Start of Information supplied

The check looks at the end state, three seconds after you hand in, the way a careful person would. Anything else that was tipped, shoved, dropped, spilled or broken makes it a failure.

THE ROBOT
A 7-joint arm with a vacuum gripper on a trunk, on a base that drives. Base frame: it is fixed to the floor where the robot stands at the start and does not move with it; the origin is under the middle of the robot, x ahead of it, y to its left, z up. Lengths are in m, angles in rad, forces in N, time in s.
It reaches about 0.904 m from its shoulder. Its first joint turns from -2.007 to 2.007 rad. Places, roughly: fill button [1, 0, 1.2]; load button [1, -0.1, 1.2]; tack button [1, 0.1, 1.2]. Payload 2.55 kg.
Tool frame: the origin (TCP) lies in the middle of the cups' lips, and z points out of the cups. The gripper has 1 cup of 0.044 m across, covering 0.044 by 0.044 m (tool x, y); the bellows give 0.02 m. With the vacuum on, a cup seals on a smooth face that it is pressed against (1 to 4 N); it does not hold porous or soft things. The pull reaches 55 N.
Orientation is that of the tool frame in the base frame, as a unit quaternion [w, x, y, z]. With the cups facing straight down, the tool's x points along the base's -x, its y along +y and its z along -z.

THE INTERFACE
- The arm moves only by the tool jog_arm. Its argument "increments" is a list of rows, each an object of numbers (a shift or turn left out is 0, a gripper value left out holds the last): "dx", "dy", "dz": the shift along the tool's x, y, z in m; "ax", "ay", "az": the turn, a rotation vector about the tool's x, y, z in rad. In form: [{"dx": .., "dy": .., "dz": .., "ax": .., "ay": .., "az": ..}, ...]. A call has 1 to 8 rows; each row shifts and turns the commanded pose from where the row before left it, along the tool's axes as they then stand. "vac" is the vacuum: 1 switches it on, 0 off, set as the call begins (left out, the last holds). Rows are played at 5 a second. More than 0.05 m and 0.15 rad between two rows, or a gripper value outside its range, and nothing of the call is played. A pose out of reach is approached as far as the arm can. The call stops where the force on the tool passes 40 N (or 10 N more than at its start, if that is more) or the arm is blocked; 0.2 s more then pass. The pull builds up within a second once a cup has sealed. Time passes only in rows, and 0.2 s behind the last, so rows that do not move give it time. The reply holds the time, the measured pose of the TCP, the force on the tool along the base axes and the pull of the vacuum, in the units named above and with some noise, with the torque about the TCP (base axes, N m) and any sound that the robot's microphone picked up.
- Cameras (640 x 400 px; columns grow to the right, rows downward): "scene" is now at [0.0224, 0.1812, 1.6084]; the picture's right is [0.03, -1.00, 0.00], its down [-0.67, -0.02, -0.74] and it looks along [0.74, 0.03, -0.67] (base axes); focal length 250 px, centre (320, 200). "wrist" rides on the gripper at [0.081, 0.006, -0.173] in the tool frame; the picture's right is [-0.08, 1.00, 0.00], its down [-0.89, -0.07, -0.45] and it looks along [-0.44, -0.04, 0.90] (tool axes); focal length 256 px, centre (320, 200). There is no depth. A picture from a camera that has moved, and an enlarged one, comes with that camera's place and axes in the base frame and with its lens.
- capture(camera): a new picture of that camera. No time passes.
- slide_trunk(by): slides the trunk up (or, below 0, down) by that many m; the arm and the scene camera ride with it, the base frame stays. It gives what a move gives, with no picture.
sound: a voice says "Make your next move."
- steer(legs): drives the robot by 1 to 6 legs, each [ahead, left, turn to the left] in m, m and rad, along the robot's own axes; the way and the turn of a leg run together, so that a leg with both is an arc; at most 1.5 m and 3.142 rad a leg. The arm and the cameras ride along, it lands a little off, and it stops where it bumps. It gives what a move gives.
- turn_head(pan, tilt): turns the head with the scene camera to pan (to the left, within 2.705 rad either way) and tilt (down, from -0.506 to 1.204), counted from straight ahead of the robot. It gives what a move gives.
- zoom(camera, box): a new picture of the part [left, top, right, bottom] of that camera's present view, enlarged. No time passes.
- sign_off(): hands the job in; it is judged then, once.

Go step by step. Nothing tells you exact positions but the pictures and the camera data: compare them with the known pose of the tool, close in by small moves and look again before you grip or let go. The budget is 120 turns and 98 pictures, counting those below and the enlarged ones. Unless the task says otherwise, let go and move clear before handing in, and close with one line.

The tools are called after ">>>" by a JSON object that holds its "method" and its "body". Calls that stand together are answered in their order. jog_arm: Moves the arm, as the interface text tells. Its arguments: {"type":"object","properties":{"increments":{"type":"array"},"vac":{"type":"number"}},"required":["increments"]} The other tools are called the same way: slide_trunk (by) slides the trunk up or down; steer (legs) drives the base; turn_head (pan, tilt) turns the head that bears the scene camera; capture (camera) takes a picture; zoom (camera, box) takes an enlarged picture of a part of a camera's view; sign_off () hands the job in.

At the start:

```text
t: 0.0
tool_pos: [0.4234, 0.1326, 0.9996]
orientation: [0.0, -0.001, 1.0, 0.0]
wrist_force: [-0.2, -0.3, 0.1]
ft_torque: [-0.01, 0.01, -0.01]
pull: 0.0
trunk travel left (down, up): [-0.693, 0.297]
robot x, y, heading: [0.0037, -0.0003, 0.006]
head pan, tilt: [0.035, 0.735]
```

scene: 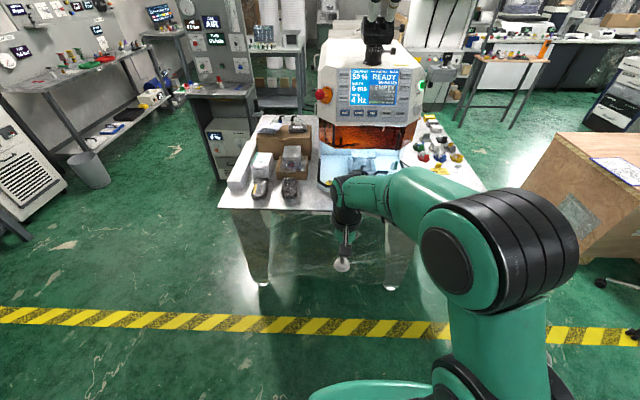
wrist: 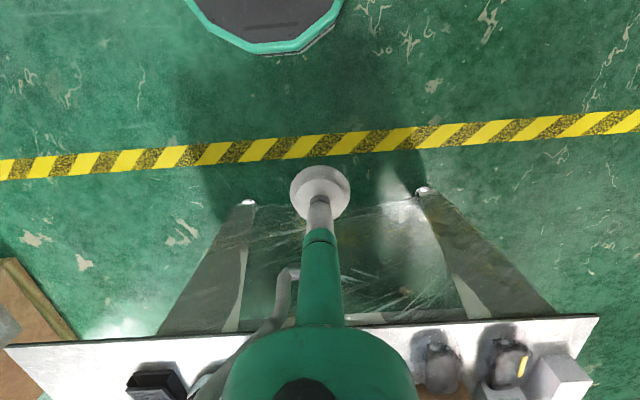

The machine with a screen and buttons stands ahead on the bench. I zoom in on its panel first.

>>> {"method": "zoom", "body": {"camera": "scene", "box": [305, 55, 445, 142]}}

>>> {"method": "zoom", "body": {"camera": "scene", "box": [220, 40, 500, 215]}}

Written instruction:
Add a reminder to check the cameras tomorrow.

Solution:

End of Information supplied

Output exactly one stretch of the listing: from the line containing "- steer(legs): drives" through the line containing "- sign_off(): hands", both end lines included.

Solution:
- steer(legs): drives the robot by 1 to 6 legs, each [ahead, left, turn to the left] in m, m and rad, along the robot's own axes; the way and the turn of a leg run together, so that a leg with both is an arc; at most 1.5 m and 3.142 rad a leg. The arm and the cameras ride along, it lands a little off, and it stops where it bumps. It gives what a move gives.
- turn_head(pan, tilt): turns the head with the scene camera to pan (to the left, within 2.705 rad either way) and tilt (down, from -0.506 to 1.204), counted from straight ahead of the robot. It gives what a move gives.
- zoom(camera, box): a new picture of the part [left, top, right, bottom] of that camera's present view, enlarged. No time passes.
- sign_off(): hands the job in; it is judged then, once.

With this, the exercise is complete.